Okay let me explain. The basis for OCD is not cognitive, its entirely neurological. People without this neurological CANNOT develop OCD of any type. However, cognitive patterns can produce OCD illnesses in people with this neurological abnormality.
Hi Phobologist, my experience, my research tells me that anyone can develop OCD given the right (or wrong) circumstances. For example, put a 'normal' person in a highly stressed environment and you increase the chance of them developing OCD regardless of any neurological condition.
Anxiety, phobias, ocd, depression, dissociation are reactions of the brain. They are not neurologic flaws by themselves. Of coures if you do have an underlying neurological imbalance (hyperactivity in one part) the probability of those reactions increase.
Compulsion isn't as complicated or creative as you think. The neurological basis for compulsion is faulty wiring, not cognitive beliefs. CBT doesnt work very well on compulsions (45% success rate) for that reason. When it does work, I assure you it's because of neuroplastic changes which were inadvertantly made, not because of the therapy's aims. For example, exposure response therapy actually makes OCD worse in many cases. It will only work if preformed according to neuroplastic theory. According to the research I have read, the basis for compulsive behavior is as follows:
[obsessive thought] ----> [anxiety] -----> [ritual] -----> [less anxiety] -----> [obsessive thought] -----> loop
Yeah I agree with the flowchart. CBT always has a fairly low success rate because the feedback loop is so strong and primal. With OCD our brain believes that the rituals are the only thing stopping the anxiety. It's extremely difficult to cognitively change that.

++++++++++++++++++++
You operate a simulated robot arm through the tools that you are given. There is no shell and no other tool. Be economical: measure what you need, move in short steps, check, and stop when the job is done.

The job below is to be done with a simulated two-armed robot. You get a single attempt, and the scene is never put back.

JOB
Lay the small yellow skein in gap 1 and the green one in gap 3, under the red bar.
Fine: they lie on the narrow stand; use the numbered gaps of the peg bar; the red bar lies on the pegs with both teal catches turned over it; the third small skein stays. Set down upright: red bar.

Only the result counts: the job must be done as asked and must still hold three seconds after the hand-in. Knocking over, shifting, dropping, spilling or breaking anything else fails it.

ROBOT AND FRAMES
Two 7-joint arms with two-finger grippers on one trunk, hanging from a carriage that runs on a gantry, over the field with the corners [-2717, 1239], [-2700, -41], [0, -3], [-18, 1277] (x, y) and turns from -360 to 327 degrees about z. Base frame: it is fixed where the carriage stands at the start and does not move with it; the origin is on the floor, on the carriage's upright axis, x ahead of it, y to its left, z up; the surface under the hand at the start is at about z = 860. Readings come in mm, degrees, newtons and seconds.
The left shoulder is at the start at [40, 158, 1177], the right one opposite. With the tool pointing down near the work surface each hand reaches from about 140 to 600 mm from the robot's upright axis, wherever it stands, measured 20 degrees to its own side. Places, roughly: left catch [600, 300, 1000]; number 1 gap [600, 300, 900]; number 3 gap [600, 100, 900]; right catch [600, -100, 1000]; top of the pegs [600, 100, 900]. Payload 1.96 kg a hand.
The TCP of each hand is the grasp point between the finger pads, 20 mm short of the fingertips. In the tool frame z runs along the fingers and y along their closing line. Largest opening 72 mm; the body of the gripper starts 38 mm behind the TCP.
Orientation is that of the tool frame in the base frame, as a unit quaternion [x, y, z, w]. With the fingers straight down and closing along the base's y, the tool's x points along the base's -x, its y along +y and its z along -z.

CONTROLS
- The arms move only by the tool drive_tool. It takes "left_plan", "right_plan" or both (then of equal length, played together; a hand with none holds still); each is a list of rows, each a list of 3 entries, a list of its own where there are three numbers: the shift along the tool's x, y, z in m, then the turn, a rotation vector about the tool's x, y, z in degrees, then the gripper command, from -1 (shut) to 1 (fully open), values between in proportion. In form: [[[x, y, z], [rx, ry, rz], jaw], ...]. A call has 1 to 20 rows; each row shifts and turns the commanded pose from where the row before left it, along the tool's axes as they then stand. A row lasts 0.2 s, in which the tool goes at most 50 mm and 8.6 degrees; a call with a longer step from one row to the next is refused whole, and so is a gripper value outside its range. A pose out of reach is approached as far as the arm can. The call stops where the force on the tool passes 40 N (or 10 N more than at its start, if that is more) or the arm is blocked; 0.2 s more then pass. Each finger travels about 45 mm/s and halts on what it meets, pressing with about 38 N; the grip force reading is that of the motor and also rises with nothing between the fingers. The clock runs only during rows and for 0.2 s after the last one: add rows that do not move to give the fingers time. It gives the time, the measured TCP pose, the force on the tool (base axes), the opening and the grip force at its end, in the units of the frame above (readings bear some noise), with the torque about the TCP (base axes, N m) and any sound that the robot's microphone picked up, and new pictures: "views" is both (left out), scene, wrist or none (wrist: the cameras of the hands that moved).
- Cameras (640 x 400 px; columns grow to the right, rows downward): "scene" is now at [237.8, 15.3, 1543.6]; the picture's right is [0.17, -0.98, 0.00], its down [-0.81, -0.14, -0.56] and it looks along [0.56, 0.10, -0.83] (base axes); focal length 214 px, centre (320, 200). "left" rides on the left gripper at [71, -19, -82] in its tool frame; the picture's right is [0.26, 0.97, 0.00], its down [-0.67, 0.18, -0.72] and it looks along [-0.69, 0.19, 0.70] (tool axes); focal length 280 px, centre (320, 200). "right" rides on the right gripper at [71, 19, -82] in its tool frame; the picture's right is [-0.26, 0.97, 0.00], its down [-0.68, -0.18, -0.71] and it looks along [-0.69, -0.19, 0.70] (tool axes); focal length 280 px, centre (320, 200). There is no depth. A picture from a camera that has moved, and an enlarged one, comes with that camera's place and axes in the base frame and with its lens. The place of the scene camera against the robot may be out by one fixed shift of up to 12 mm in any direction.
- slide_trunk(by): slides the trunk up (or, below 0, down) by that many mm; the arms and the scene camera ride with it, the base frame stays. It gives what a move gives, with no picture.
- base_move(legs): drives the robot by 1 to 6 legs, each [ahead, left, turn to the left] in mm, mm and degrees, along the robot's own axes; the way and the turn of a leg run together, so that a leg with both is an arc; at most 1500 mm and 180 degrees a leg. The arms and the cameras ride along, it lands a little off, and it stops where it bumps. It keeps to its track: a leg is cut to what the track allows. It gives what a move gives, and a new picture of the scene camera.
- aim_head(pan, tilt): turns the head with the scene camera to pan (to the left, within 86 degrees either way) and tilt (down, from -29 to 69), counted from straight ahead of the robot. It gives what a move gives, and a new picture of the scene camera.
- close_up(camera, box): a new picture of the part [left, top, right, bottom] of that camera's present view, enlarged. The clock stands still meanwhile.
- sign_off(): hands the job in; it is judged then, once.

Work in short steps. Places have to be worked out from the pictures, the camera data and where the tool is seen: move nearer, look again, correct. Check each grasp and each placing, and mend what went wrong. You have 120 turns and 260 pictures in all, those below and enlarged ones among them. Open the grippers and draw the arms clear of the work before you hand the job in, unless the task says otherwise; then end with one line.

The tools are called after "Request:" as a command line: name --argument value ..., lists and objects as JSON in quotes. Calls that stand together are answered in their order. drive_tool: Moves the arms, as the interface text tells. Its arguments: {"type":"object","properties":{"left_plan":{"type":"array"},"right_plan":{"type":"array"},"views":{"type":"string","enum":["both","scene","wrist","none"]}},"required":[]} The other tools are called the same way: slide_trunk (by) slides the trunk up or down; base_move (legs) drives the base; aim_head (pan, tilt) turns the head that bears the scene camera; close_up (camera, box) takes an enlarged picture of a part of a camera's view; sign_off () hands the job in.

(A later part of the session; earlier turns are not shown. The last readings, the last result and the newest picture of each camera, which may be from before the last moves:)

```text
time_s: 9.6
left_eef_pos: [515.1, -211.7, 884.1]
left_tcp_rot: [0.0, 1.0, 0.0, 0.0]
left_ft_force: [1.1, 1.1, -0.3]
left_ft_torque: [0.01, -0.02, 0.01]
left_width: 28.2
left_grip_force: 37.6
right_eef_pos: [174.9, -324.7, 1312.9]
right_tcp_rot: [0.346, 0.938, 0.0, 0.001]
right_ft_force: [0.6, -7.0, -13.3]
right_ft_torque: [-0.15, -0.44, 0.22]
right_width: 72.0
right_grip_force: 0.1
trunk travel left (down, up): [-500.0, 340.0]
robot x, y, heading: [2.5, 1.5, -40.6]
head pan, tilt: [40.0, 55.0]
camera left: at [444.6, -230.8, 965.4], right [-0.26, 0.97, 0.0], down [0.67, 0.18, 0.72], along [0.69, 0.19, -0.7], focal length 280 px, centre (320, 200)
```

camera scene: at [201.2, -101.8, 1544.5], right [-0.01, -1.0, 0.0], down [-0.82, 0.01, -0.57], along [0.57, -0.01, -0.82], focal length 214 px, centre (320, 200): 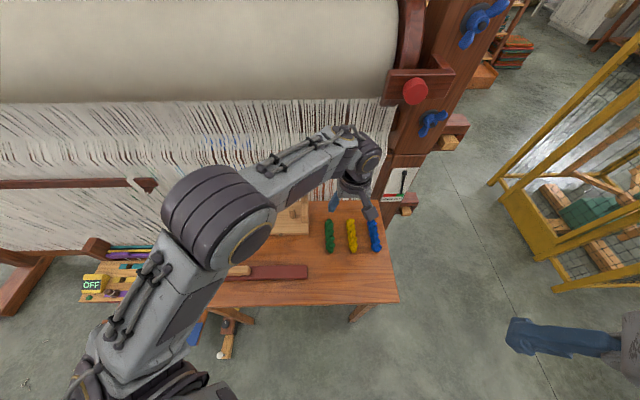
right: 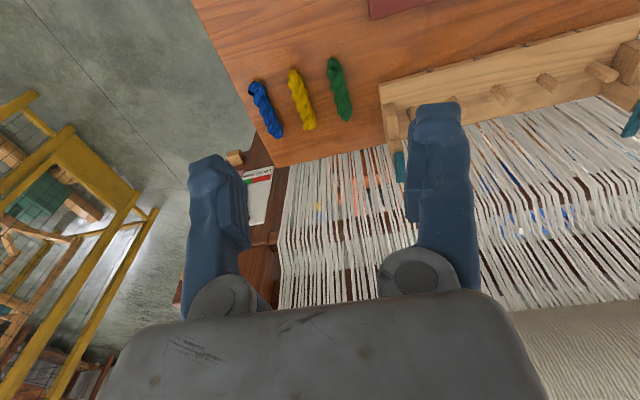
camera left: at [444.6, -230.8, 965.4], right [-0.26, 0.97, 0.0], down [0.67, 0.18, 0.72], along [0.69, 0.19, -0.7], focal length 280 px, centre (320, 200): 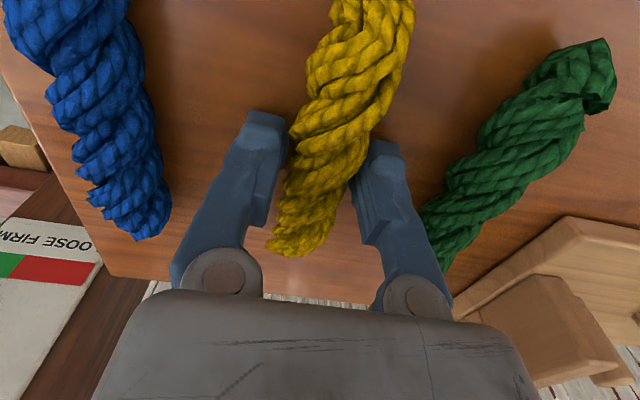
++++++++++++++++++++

Depression increases obsessive thinking, it doesn't lower it. I don't see any evidence for the cycle you are talking about. How we want to define it is in my opinion, irrelevant. How we deal with it has largely neurological underpinnings, not cognitive ones. The stickier the cingulate is, the easier it is to form compulsions. The greater the abnormality in the amygdala, the more prone we are to anxiety. I suspect that the confluence of these two factors alone, probably explains at least 50% of OCD cases. In other situations such as GSAD, and other phobias, you probably need particular traumas to develop the illnesses.
Okay, let me give you an example of the cycle with social anxiety. Someone who has social anxiety is continually beating themselves up for saying something or not saying something or doing or not doing something and the anxiety just keeps building and building. There comes a point when we 'give up' fighting. We realize nothing is working and we start to accept that we are flawed or worthless. The anxiety actually lowers then because we no longer have to fight as much (we start believing we are flawed) and acceptance of the situation is higher. That's why there is comfort in depression (just like there is comfort in rituals). But then we stabalize and we start moving around again, the anxiety picks up and the fight continues on. It's similar to OCD cycle where the ritual lower the anxiety temporarily as well. I guess by definition you are 'obessive' when depressed, but its a different type and its purpose is to clear away just like rituals.